Charles Dilworth woke up in the early morning hours of April 29, 2006 because his infant son, Christopher, was crying. He looked around their apartment in the 800 block of 16th Avenue but couldn't find his wife, Crystal Campbell.
He then returned to the bedroom and starting throwing things around the room. During his trial in June he said the baby could have been injured because he accidentally stepped on the child as he got out of bed. But Assistant State's Attorney Attila Bogdan noted that Dilworth told police he had gotten angry and flew into a 20-minute rage during which time he battered his baby.
Dilworth took the stand during the sentencing hearing before Cook County Circuit Court Judge Thomas Tucker and said he and his wife had a good life together.
"All I wanted was a child. My life was perfect..." he said before breaking down and sobbing into his hands for several minutes. "Now I don't know which way to turn. I wish I could make this all go away but I can't."
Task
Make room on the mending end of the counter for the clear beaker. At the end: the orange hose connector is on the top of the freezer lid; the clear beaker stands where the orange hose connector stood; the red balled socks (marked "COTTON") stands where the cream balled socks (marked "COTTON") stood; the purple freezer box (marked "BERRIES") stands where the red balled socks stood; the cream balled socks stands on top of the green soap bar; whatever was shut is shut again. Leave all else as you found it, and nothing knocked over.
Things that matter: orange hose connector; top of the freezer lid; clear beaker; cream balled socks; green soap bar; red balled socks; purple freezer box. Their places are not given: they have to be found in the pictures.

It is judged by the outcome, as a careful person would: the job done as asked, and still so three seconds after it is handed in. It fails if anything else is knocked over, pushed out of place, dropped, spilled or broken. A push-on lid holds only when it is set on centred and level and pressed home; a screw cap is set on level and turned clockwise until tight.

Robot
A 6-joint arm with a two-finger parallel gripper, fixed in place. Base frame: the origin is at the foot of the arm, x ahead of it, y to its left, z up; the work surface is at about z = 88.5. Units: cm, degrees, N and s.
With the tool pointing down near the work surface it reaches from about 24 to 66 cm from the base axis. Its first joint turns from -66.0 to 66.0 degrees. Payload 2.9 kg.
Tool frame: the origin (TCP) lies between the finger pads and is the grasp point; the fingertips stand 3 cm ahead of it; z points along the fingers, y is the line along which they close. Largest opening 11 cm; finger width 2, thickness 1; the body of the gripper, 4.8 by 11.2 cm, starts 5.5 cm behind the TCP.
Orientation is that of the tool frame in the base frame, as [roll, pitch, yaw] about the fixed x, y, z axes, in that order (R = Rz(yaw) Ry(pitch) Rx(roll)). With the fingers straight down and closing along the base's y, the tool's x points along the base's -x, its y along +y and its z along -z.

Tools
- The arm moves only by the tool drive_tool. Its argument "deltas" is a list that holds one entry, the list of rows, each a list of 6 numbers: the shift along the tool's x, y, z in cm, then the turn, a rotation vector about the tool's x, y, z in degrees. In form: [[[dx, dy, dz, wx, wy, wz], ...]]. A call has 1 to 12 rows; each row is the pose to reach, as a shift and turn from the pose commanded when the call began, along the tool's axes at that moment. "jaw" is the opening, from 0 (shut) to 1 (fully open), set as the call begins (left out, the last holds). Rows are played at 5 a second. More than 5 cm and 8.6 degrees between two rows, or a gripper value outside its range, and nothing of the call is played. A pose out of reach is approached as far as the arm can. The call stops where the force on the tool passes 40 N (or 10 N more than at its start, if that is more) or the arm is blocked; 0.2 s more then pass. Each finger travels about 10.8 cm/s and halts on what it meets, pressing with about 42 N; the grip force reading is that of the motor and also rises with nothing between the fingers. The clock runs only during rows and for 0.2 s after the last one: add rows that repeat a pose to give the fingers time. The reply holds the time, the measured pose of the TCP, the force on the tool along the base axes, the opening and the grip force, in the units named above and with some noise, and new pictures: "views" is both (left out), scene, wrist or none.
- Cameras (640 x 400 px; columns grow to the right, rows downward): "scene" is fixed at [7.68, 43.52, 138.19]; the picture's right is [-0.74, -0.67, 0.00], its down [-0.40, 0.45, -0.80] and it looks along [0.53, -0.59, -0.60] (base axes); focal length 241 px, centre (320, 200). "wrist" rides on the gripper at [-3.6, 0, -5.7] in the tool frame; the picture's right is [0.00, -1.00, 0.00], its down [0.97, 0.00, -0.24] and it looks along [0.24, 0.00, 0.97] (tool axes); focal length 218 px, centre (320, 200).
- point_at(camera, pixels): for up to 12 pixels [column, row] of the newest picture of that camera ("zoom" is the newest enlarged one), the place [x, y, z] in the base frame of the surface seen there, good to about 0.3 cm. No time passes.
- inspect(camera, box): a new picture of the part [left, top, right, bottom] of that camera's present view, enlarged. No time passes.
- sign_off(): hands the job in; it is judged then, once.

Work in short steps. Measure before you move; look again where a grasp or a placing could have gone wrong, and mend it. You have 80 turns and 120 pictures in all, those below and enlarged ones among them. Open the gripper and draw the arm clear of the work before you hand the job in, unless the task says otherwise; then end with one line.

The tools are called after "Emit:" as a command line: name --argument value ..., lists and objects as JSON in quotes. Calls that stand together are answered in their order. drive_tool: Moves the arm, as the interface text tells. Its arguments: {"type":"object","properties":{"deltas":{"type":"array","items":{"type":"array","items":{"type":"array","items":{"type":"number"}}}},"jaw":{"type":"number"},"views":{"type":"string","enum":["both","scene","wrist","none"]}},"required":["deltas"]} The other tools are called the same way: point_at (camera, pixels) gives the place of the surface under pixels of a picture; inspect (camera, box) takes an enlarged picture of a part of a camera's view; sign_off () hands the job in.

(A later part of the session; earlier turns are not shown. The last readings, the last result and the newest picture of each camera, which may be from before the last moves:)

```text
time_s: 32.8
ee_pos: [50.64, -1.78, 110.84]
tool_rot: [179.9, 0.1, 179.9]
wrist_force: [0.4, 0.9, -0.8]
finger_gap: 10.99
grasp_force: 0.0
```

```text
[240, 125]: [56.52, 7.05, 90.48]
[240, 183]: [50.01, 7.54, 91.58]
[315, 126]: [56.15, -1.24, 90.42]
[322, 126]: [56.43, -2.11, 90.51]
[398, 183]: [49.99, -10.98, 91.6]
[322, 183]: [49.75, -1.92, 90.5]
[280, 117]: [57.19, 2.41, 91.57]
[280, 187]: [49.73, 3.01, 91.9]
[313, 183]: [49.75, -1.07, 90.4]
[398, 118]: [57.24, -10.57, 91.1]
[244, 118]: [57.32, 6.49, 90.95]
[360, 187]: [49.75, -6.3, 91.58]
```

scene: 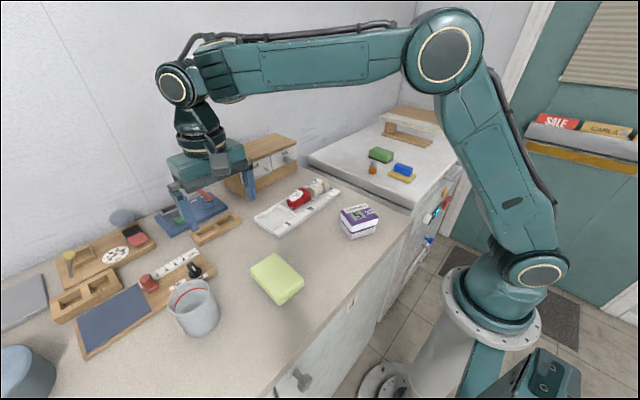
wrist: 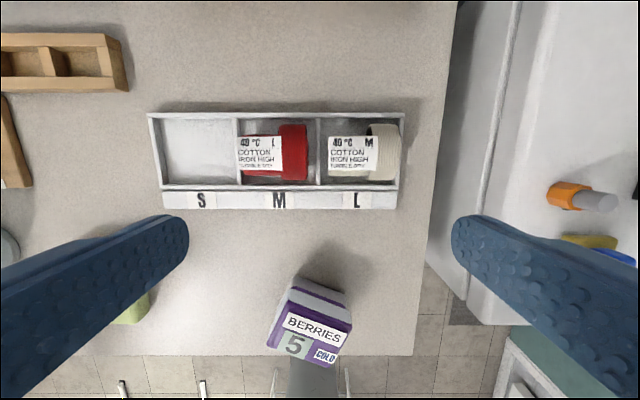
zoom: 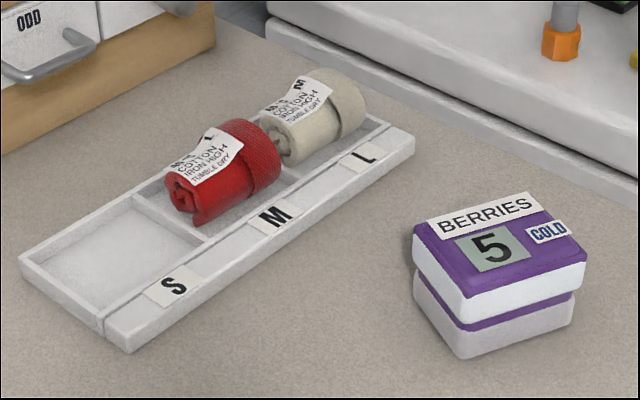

Defense attorney Chris Goodman pleaded with Tucker to give Dilworth the minimum 20-year sentence citing his client's long history of mental health problems and a diagnosis of bipolar disorder in 2001. He also noted that Dilworth has no criminal record and prior to the tragedy had never been in trouble with the law.
But Bogdan said Dilworth deserves a 75-year sentence, not leniency, for taking out his frustrations so savagely on his own 15-week-old child.
"In a sense, Christopher had no chance," Bogdan said. "A child murderer deserves no compassion, no understanding, no pity."
Inmates convicted of first-degree murder in Illinois are required to serve 100 percent of their sentence with no credit for good behavior in prison.